● **DATA SECTION**:
#####

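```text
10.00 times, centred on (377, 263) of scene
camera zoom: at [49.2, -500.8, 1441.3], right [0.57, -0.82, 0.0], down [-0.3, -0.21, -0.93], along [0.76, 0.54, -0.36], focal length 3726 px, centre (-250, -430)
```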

#####

● **PASSAGE PROVIDED**:

Diminished Value Lawyer: Getting Paid for Your Damaged Car
Car accidents are stressful both emotionally and financially. Even if you are not injured, the same cannot be said about your car. Vehicle repair is expensive, and if the accident was not your fault, you should be fully compensated by the at-fault driver’s insurance company.
Even after quality repairs, a crash lowers your car’s market value, that loss is called diminished value. The at-fault driver’s insurer should pay repair costs and the diminished value. Insurers rarely volunteer this.
What Is Diminished Value?
Diminished value is the decrease in your vehicle’s resale/trade-in value after an accident, even when it’s fully repaired. Buyers pay less for a car with a crash history, Carfax entry, or frame/airbag repair.
Types of diminished value:
- Immediate DV: Difference between pre-loss value and value right after the collision (before repairs).
- Inherent DV: Loss that remains after proper repairs because the car now has accident history.
- Repair-Related DV: Extra loss caused by sub-par repairs (paint mismatch, panel gaps, aftermarket parts).
Who Owes Diminished Value And When?
When another driver is at fault, their insurance company should compensate you for:
- Repairs, and
- Diminished value (the market stigma that remains after repairs).
If liability is disputed or you were partially at fault, you may still recover a reduced amount depending on the facts and state law.
How to Build a Strong Diminished Value Claim
- Document everything: Police report, photos of damage/scene, body shop estimates, final invoices, parts list.
- Preserve history: Screenshots of pre-loss value (KBB/NADA/private-party comps), mileage, trim/options.
- Get a DV appraisal or market comps: Independent diminished value report or dealership/trade-in letters showing lower offers due to crash history.

#####

● **SHORT EXERCISE 1**:
Repeat the span of the passage provided whose first words are "What Is Diminished" and whose last words are "remains after repairs).".
● **SHORT EXERCISE 2**:
Please continue the passage provided.

● **WRITTEN RESPONSE 1**:
What Is Diminished Value?
Diminished value is the decrease in your vehicle’s resale/trade-in value after an accident, even when it’s fully repaired. Buyers pay less for a car with a crash history, Carfax entry, or frame/airbag repair.
Types of diminished value:
- Immediate DV: Difference between pre-loss value and value right after the collision (before repairs).
- Inherent DV: Loss that remains after proper repairs because the car now has accident history.
- Repair-Related DV: Extra loss caused by sub-par repairs (paint mismatch, panel gaps, aftermarket parts).
Who Owes Diminished Value And When?
When another driver is at fault, their insurance company should compensate you for:
- Repairs, and
- Diminished value (the market stigma that remains after repairs).

● **WRITTEN RESPONSE 2**:
- Itemize repair quality: Note any structural/frame work, airbag deployment, panel replacement, paint blend notes.
- Send a targeted demand: Include liability basis, repair docs, DV appraisal/comps, and a specific dollar figure.
Tip: Don’t accept a property-damage check labeled “full and final” if the diminished value piece isn’t addressed in writing.
Common Insurer Tactics, and How We Respond
- “We don’t pay DV.” Response: DV is a separate, compensable loss when our client is not at fault.
- Lowball formulas or caps. Response: Use vehicle-specific comps/appraisals and repair details to show real market impact.
- Blaming prior damage. Response: Provide pre-loss photos, service records, valuation snapshots.
- “Repairs were perfect, no loss.” Response: Carfax/history stigma depresses market value even after quality repairs.
Kansas City & Overland Park: Why Hire a Diminished Value Lawyer?
An Overland Park diminished value lawyer can:
- Prove DV with credible appraisals/comps and repair analysis.
- Negotiate with the property-damage adjuster so you don’t leave money on the table.
- Escalate if needed (appraisal clause, supervisor review, or litigation).
Free Consultation: Call 913-432-1000 to speak with Mark Grover from GroverLawKC law firm about your Kansas/Missouri diminished value claim today.
What To Do Right After a Crash (Even If You’re Not Hurt)
- Call 911; get a police report.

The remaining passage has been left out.